I work in a minimum-security women’s facility that feels more like a college dormitory than a jail. The women take classes in life skills, parenting, substance abuse recovery, knitting, and Nonviolent Communication. There is a garden where they grow vegetables and prepare meals in their kitchen. They also foster kittens that are too young to be adopted. Caring for the kittens gives the women something to nurture and love, and it’s touching to see how fiercely some of them protect those animals.

One day when I arrived at work, several inmates were furious because someone had cut off the whiskers of one of the kittens. Women were going from room to room demanding to know who had done it and insisting the person would “pay” for it. Eventually, one inmate was accused. She “rolled over,” meaning she transferred to a higher-security facility. I never saw her again.

I tell this story because I spent a long time wondering why someone would cut off a kitten’s whiskers. The woman who allegedly did it was a student in one of my classes. When she shared stories from her life and others guessed emotions like anger, rage, or hurt, she often responded, “No, I didn’t mind when my boyfriend treated me like that.”

Many of these women grew up in homes where emotions were not safe, valued, or encouraged. This is not unique to people in prison, though it may be more pronounced there. Many of the women come from deeply abusive backgrounds. Some were molested by fathers or grandfathers—the very people they should have been able to trust for love and protection.

I once heard an ex-offender say he grew up believing the world was dangerous, so he became dangerous to protect himself. I think the same is true for many of these women.

I believe healing begins when people can identify and trust their emotions. So I start with a gentle, practical approach. I teach that feelings help keep us alive: if we couldn’t feel hunger or cold, we wouldn’t eat or put on a jacket. From there, we explore both physical and emotional feelings and connect those feelings to underlying needs. In my experience, the women in jail are deeply hungry for empathy.

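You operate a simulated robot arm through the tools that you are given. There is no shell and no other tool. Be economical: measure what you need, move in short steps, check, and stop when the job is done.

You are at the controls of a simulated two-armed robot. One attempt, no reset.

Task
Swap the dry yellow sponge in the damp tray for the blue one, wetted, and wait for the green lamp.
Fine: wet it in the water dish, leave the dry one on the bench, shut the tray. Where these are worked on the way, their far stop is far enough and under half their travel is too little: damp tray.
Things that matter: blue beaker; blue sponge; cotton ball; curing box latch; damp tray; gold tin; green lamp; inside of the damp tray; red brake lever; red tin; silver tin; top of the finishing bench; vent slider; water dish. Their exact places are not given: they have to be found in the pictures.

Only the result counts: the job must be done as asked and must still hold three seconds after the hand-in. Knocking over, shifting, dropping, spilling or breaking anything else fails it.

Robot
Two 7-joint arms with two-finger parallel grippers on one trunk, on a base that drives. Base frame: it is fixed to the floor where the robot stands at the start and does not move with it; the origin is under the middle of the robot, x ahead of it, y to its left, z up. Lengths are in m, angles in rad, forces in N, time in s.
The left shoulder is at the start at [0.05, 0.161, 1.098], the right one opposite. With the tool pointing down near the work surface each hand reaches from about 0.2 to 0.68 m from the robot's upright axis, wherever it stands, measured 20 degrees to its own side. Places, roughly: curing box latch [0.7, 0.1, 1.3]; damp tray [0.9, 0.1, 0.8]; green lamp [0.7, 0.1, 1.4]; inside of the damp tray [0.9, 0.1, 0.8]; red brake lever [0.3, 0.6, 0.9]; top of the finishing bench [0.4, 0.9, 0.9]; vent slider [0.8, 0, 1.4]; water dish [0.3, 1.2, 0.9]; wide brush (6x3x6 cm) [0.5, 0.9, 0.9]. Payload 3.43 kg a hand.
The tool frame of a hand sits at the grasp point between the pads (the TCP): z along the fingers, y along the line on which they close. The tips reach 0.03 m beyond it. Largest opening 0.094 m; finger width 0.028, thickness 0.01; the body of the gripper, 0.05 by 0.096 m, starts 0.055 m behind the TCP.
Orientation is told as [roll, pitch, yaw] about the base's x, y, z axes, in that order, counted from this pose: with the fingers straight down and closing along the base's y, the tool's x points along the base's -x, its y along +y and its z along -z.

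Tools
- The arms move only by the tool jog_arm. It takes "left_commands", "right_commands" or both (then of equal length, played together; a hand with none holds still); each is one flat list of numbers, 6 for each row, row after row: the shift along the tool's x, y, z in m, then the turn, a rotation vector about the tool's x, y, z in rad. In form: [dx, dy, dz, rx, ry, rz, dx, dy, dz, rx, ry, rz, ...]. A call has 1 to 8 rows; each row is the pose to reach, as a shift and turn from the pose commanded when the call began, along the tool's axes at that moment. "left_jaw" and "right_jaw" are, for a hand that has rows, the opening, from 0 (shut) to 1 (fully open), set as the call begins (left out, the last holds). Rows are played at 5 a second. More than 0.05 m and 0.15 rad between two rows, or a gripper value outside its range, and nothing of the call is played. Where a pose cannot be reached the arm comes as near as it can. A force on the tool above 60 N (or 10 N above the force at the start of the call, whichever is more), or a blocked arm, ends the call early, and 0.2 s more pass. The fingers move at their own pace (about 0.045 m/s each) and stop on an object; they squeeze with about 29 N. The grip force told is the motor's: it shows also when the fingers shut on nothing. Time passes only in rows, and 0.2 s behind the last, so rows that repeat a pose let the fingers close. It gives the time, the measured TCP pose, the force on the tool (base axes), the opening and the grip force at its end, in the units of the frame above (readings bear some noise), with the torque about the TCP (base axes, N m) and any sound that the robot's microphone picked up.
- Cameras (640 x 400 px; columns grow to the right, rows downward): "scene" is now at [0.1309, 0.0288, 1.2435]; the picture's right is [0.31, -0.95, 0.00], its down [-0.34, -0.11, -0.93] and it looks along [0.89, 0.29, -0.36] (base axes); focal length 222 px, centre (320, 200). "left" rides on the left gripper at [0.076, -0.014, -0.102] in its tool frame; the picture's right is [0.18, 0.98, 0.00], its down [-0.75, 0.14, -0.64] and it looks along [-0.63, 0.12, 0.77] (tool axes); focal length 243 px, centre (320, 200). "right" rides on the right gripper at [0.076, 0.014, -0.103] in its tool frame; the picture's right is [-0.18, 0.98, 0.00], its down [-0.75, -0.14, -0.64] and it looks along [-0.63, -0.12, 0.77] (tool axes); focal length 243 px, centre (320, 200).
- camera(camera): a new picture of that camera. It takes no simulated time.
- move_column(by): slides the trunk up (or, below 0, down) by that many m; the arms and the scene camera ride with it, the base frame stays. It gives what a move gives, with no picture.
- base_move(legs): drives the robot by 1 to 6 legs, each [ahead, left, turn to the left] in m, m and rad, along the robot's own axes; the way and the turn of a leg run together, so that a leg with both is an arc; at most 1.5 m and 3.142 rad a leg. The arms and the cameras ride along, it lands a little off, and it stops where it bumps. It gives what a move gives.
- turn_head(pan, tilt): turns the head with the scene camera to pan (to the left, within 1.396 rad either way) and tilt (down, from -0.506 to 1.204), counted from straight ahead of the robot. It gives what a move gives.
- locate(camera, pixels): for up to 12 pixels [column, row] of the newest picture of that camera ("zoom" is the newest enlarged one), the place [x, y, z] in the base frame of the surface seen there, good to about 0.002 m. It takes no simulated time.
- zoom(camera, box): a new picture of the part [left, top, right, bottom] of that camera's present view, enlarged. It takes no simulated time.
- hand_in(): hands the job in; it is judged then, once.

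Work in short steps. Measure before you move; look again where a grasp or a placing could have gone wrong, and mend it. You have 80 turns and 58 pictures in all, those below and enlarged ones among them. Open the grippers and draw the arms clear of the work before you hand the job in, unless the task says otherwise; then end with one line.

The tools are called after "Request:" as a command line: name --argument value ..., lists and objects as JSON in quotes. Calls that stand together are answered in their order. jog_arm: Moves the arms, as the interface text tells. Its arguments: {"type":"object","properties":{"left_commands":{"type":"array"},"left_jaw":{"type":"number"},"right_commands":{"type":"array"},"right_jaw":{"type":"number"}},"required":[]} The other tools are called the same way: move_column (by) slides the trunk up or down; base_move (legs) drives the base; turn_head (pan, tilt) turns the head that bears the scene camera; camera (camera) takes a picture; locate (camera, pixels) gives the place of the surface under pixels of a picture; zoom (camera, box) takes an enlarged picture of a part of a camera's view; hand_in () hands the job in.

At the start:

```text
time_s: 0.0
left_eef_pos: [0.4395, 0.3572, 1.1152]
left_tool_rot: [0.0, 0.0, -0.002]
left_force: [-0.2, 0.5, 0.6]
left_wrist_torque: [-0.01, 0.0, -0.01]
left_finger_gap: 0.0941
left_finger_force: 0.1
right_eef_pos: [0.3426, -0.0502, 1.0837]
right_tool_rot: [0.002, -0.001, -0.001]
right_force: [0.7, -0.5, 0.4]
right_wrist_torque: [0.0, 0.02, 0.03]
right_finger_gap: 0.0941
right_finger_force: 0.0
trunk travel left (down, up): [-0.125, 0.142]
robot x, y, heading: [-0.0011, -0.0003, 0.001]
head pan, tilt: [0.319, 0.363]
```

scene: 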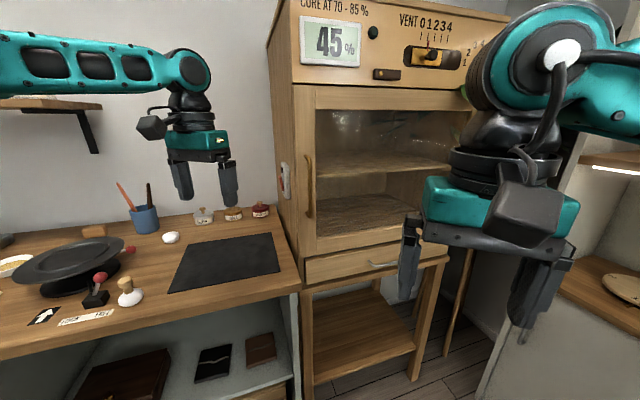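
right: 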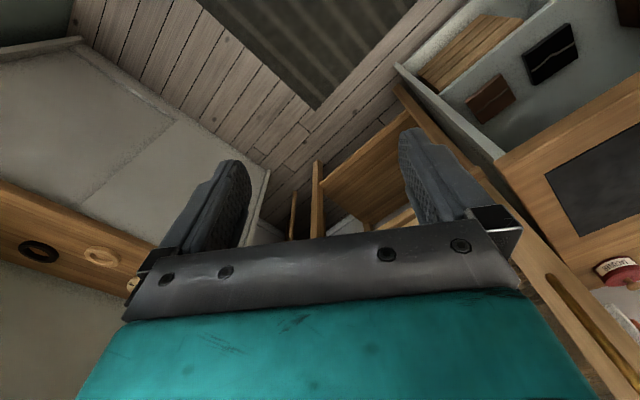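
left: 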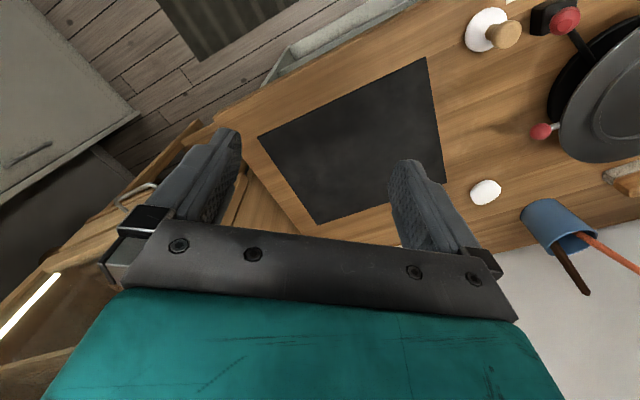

As I reflected on the woman who cut off the kitten’s whiskers, I realized that whiskers help cats orient themselves and navigate the world. Without them, the kitten loses an important way of sensing its environment. In a painful sense, the kitten was experiencing something similar to what the inmate experienced emotionally: disconnection from feeling.

Human beings need others to share and recognize their experiences. When someone has lived through chronic abuse, they may unconsciously recreate pain in others as a way of saying, “See what I feel. Don’t leave me alone with it.” Cutting off the kitten’s whiskers may have been a tragic and misguided attempt to receive empathy.

I believe many crimes are distorted expressions of unmet emotional needs. One of my current students is incarcerated for physical violence. She was beaten throughout childhood by a stepfather who also abused her mother. When we talk about her past, it’s clear how much pain she still carries. Sometimes violence becomes a way of saying, “If you feel what I felt, then at least I’m no longer alone.”

Perhaps some acts of violence are tragic attempts to create connection through shared pain. Of course, the cycle backfires. The person who harms others is punished and isolated, which often deepens the pain and increases the need for empathy. And so the cycle continues.

I dream of a world where people in emotional pain receive the empathy and understanding they need before that pain turns into harm.